Posted by: Dorraine Fisher on May 26th, 2013
How It Could Happen
If you’re thinking the zombie apocalypse is simply the stuff of fiction horror movies and doesn’t need to be taken seriously, think again. The United States government Center For Disease Control has a web page dedicated to telling citizens how to survive it, and more interesting yet, history suggests it’s happened before. (Link: CDC Zombies Info)
Archaeologists in Europe and the Middle East have recently unearthed evidence of a stone age culture of humans in which violently smashing the skulls of corpses was an accepted practice. And possibly considered a necessary one for some reason. A reason that isn’t yet clear, but it’s believed they felt they had some cause to believe the dead posed some kind of threat to the living. For some reason, they believed it was necessary to smash the skulls of the corpses, separate them from the body, and bury them somewhere else apart from the body. And based on other scientific studies of similar practices in ancient cultures, this was often to stop the dead from becoming some kind of danger.
Curiously the skulls were the skulls of males 18-30 of which the bodies had already begun to decompose. They had been smashed in a rather unceremonious fashion, like with a rock or something similar, and unglamorously removed from the spines. It was said that no trace of any “delicate cutting” was found on the bodies. This wasn’t neatly done. It’s almost like they were indifferent to these dead individuals. But the question is why.
Surely a scientific explanation will come in time. But for now, it raises a lot of questions of whether or not the ancients experienced some kind of unique “problem” with their dead.
And what about today? Why should we even entertain the idea of such a thing now?
I could go into a whole long scientific explanation, but the movie I Am Legend with Will Smith back in 2007 said it best.
In this sure-to-be future cult classic, Smith plays a scientist who just happens to be the last man on earth, struggling to survive on his own in post-apocalyptic New York City. The rest of the human race left has been infected by a horrible “vampiric” virus. An ultimately fatal superbug that leaves no trace of it original human to be recognized. A disease that, to me, is reminiscent of a mutated strain of rabies. Like rabies on steroids.

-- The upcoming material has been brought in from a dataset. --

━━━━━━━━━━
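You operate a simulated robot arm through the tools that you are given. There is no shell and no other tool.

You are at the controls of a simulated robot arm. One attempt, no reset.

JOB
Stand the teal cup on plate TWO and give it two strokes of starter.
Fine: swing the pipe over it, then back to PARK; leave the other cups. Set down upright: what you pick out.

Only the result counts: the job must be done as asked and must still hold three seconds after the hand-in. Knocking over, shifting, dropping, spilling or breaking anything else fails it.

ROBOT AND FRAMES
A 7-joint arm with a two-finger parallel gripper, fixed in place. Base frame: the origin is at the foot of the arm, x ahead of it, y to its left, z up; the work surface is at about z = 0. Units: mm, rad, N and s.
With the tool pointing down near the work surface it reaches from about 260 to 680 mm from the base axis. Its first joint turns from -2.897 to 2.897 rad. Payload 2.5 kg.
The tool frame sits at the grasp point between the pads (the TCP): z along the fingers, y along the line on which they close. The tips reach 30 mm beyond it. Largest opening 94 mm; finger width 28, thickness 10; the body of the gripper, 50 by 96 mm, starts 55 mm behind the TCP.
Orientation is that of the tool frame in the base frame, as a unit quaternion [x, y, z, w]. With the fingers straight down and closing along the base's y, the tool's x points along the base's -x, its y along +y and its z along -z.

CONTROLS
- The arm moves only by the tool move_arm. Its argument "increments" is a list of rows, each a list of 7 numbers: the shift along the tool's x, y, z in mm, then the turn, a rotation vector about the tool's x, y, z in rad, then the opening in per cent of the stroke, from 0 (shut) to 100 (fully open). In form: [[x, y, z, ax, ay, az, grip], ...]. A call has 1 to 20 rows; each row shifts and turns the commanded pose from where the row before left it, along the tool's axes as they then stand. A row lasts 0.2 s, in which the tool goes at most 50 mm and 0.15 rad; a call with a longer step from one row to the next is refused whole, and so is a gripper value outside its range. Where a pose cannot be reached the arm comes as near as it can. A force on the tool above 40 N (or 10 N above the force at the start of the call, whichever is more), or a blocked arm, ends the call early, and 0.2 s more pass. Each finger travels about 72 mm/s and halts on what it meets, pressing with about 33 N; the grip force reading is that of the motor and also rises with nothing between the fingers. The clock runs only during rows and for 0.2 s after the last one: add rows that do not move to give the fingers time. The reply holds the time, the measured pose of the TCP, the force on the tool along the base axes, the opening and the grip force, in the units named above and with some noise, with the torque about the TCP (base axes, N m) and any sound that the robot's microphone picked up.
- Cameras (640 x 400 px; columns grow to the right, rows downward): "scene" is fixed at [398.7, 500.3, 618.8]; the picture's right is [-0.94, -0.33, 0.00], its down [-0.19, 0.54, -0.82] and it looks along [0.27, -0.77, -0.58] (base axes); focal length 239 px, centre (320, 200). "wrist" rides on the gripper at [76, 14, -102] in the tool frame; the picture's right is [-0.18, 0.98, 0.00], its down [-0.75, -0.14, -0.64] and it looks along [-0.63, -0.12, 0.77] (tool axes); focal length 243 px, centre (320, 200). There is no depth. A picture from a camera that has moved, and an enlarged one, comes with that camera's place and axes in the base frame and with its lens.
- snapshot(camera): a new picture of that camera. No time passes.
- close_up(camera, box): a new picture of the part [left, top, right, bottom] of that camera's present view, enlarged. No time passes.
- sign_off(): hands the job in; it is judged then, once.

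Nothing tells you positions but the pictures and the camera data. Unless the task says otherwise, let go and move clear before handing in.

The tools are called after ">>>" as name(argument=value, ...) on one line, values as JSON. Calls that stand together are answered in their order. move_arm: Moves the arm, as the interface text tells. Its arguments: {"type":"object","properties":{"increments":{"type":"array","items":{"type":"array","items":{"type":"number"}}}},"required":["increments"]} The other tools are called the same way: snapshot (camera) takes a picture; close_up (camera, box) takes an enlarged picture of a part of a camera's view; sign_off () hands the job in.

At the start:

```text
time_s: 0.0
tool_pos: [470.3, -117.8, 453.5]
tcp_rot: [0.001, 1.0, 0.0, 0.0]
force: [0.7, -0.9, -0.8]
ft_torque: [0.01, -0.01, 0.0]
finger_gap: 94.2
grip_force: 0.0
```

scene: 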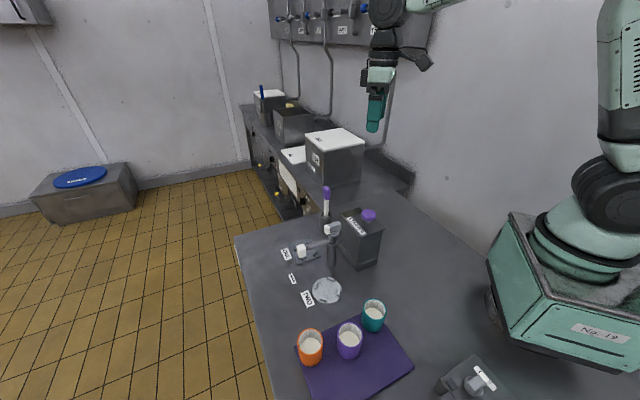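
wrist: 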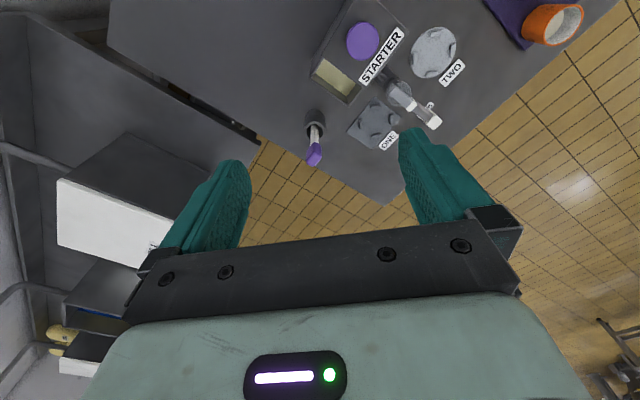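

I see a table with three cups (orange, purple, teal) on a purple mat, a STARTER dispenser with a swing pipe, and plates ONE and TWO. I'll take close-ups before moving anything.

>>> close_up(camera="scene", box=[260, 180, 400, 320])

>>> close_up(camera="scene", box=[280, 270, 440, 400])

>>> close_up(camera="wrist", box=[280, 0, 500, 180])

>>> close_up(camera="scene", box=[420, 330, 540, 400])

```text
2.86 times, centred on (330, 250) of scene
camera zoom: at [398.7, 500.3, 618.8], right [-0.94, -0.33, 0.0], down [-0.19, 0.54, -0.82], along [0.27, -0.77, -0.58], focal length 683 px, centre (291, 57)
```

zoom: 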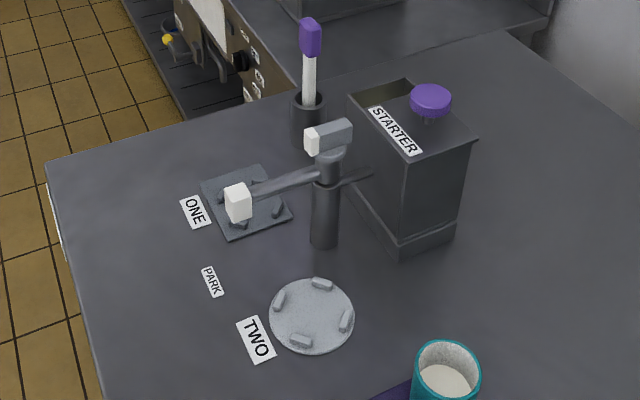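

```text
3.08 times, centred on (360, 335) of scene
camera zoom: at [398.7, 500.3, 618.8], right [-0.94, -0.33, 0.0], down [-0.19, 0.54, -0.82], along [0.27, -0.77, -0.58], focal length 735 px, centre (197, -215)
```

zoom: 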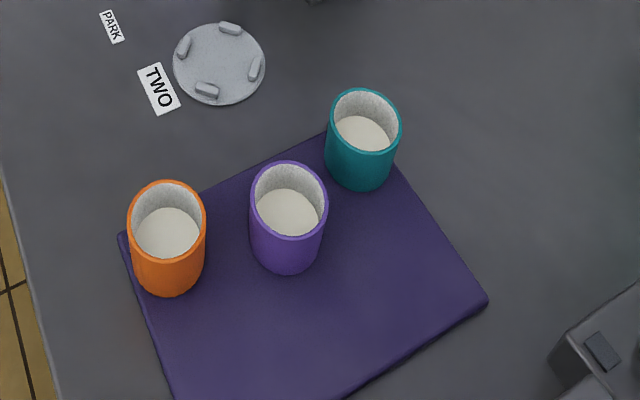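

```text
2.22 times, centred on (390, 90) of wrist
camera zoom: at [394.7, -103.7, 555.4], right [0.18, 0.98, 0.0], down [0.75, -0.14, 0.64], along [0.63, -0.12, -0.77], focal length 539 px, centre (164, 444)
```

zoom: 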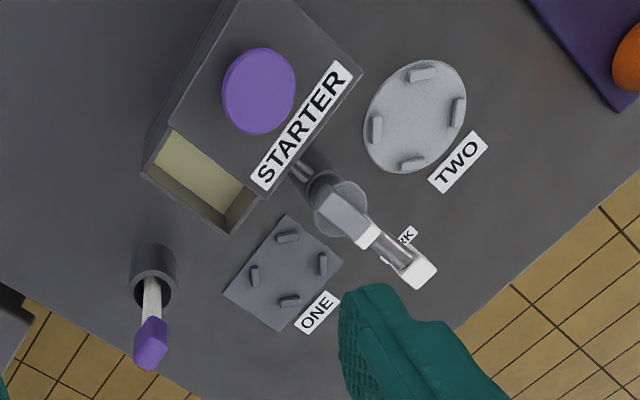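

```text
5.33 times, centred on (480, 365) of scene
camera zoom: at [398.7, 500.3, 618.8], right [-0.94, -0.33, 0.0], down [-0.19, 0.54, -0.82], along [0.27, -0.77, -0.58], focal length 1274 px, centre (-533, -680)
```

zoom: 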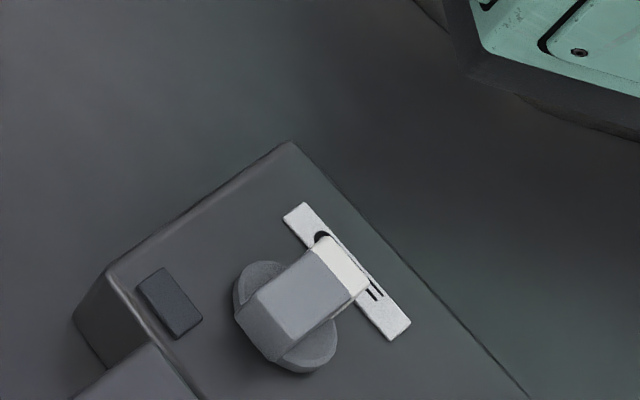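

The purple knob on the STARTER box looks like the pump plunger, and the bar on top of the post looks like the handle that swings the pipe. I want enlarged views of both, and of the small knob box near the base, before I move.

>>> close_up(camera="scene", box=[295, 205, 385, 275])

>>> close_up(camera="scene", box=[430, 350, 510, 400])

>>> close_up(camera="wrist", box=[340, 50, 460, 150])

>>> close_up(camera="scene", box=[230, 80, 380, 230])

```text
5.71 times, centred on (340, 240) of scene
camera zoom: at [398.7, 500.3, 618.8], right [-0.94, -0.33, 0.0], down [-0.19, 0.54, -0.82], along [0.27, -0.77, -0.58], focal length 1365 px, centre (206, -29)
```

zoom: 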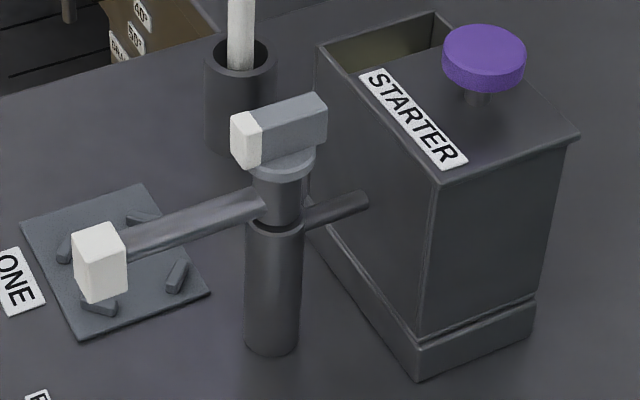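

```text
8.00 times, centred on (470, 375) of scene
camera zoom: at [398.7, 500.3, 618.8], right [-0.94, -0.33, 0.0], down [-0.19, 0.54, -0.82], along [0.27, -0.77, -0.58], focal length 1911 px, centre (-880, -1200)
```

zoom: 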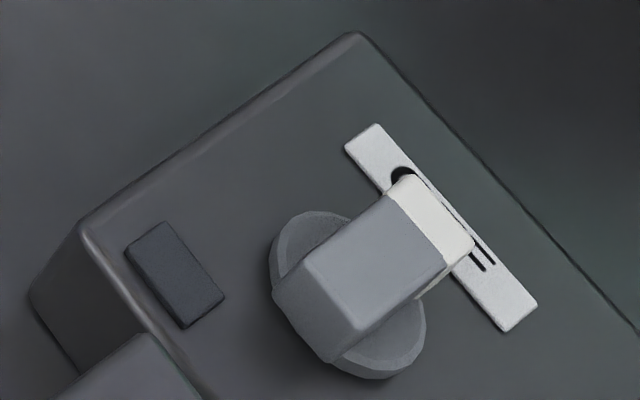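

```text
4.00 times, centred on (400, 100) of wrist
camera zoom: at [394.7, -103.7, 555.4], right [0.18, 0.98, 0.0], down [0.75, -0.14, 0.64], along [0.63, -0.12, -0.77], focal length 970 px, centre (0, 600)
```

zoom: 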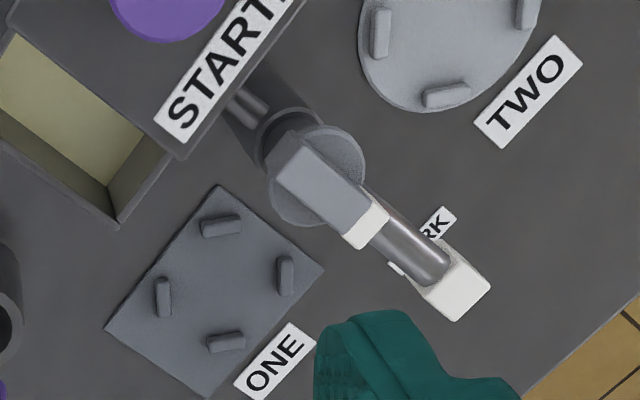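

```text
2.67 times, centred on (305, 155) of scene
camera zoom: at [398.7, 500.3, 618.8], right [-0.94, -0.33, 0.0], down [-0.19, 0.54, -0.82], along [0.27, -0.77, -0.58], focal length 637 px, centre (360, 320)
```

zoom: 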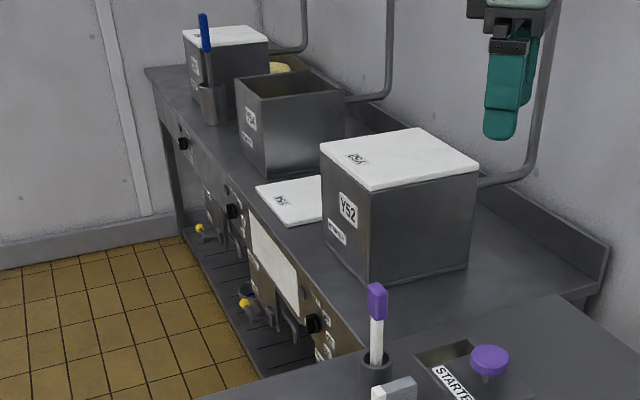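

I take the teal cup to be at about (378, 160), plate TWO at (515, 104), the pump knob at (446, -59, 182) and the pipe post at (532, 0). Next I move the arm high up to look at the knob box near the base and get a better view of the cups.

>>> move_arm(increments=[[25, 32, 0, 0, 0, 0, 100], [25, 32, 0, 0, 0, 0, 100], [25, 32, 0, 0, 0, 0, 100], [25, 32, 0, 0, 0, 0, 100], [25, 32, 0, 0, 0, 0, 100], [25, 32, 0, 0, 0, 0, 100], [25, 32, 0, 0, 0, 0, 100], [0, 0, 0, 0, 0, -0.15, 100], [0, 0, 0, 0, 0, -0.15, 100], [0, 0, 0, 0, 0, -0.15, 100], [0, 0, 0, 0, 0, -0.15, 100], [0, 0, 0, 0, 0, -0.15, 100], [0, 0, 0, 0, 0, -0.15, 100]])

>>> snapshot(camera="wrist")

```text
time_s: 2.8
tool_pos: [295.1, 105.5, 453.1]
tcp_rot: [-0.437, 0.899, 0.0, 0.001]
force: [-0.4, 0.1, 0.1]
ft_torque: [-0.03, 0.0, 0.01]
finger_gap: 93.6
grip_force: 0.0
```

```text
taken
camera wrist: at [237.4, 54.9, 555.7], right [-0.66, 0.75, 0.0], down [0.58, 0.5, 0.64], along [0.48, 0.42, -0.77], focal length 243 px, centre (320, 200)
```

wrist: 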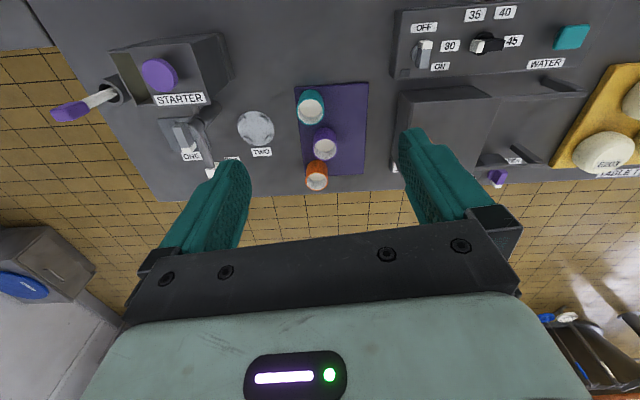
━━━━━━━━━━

Smith’s character, Robert Neville, lives and searches for food, supplies, and a cure for this disease by day, but by night must hunker down in his own home on super lockdown as these voracious killer beings wander the streets of the city. A large population of a kind of walking dead of sorts.
Yes, it’s just a movie. But modern medicine suggests the implications are conceivable in exactly the right conditions. Something like this could conceivably happen.
So maybe the government has it right (this time). And maybe we should pay closer attention and not laugh it off.